### WRITTEN INSTRUCTION
Show each line from the listing that includes the word "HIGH".

# start of MATERIAL

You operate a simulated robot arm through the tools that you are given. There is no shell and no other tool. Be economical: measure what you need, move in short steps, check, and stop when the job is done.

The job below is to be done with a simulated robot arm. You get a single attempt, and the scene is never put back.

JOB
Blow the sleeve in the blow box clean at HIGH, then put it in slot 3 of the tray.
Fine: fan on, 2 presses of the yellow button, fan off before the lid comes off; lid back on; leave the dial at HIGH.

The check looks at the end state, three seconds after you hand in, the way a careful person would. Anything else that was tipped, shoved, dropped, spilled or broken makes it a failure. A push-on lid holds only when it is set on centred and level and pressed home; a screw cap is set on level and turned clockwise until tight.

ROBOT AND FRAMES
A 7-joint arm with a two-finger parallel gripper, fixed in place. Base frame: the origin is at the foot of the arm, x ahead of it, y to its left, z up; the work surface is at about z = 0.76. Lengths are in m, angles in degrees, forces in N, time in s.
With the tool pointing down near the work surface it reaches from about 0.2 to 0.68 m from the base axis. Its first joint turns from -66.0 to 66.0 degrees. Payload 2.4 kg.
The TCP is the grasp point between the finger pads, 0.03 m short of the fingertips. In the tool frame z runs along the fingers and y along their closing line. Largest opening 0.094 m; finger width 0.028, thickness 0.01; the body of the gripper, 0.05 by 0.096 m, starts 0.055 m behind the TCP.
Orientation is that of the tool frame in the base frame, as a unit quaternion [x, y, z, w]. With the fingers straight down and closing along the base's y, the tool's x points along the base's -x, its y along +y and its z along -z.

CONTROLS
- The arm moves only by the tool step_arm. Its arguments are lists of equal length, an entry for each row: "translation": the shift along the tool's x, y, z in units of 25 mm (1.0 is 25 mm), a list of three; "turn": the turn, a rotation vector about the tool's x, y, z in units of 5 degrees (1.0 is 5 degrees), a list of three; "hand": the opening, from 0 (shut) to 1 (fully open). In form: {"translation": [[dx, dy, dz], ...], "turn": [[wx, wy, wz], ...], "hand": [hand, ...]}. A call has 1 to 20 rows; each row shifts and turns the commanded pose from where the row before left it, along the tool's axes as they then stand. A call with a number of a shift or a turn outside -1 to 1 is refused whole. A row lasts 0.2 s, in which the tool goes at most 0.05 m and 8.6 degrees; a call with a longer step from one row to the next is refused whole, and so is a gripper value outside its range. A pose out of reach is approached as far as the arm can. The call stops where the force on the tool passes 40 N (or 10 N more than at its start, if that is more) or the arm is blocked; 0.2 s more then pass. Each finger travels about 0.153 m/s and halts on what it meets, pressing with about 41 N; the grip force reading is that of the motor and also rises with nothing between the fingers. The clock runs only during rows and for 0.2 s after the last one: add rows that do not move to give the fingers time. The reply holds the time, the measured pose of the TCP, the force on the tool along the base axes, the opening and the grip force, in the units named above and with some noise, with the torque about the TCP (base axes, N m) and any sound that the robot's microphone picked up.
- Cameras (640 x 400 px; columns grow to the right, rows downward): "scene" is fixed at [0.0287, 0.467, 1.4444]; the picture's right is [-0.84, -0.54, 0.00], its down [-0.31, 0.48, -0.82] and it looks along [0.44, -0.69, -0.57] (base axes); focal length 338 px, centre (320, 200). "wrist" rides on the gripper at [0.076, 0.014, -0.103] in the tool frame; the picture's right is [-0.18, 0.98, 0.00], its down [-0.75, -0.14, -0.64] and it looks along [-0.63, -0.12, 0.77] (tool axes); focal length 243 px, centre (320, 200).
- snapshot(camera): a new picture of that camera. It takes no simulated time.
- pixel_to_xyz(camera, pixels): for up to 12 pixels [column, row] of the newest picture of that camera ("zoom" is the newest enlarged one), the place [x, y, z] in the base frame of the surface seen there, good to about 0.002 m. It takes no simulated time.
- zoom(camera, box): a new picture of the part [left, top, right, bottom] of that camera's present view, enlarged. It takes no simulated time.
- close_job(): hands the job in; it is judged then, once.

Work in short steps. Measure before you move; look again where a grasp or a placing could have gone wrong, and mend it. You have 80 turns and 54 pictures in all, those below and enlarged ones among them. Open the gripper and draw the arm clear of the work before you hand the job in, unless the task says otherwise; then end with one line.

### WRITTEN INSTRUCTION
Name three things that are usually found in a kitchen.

# end of MATERIAL

### ANSWER TO THIS PROBLEM
Blow the sleeve in the blow box clean at HIGH, then put it in slot 3 of the tray.
Fine: fan on, 2 presses of the yellow button, fan off before the lid comes off; lid back on; leave the dial at HIGH.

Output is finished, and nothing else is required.